SERIES A COMMON STOCK
On July 23, 1986, a reclassification of the Common
Stock of the Company into Series A Common Stock and Series B
Common Stock became effective. On that date at the Company's
adjourned Annual Meeting, the shareholders approved an amendment
to the Articles of the Company increasing the authorized shares
of Common Stock from 20,000,000 to 40,000,000, divided into
20,000,000 shares of Series A Common Stock and 20,000,000 shares
of Series B Common Stock.
On the effective date of the reclassification, of the
6,282,283 shares of Common Stock outstanding, approximately
3,389,999 shares were reclassified and changed into Series A
Common Stock and 2,892,284 were reclassified and changed into
Series B Common Stock.
Certificates for the Series B Common Stock are being
delivered to the holders thereof which are less than 500 in
number, and the Series B Common Stock is not being registered
under the Securities Exchange Act of 1934.
Outstanding certificates for Common Stock from and
after July 23, 1986 represent shares of Series A Common Stock
which is a NASDAQ National Market System security and the Series
A Common Stock has been assigned CUSIP Number 863200 10 1, which
is the same CUSIP Number as had been assigned to the Common
Stock.
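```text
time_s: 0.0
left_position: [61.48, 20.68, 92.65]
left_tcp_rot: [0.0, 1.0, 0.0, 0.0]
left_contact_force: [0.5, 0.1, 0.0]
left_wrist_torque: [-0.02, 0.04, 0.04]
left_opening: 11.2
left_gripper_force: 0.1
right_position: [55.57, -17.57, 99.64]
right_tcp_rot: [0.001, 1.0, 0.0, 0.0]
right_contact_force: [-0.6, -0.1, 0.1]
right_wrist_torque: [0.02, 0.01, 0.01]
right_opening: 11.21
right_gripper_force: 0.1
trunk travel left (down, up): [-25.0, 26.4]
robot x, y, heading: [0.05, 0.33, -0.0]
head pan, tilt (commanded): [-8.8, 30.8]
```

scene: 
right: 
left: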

The Series A Common Stock is essentially a continuation
of the terms of the Common Stock immediately prior to the
reclassification, except for the redesignation as Series A Common
Stock.
A description of the Series A Common Stock, par value
$1 per share, of Strawbridge & Clothier appears in Item 3 -
"PROPOSED AMENDMENT TO THE ARTICLES TO INCREASE THE AUTHORIZED
COMMON STOCK AND RECLASSIFY THE ISSUED COMMON STOCK INTO SERIES A
COMMON STOCK AND SERIES B COMMON STOCK," under the following
captions (at the page indicated) in the Company's Annual Meeting
Proxy Statement dated May 12, 1986:
"A. Introduction (pages 6-7).
"B. Description of the Series A Common Stock and
the Series B Common Stock" (pages 7-9).
"D. Purpose and Effect of the Proposal" (pages
10-14).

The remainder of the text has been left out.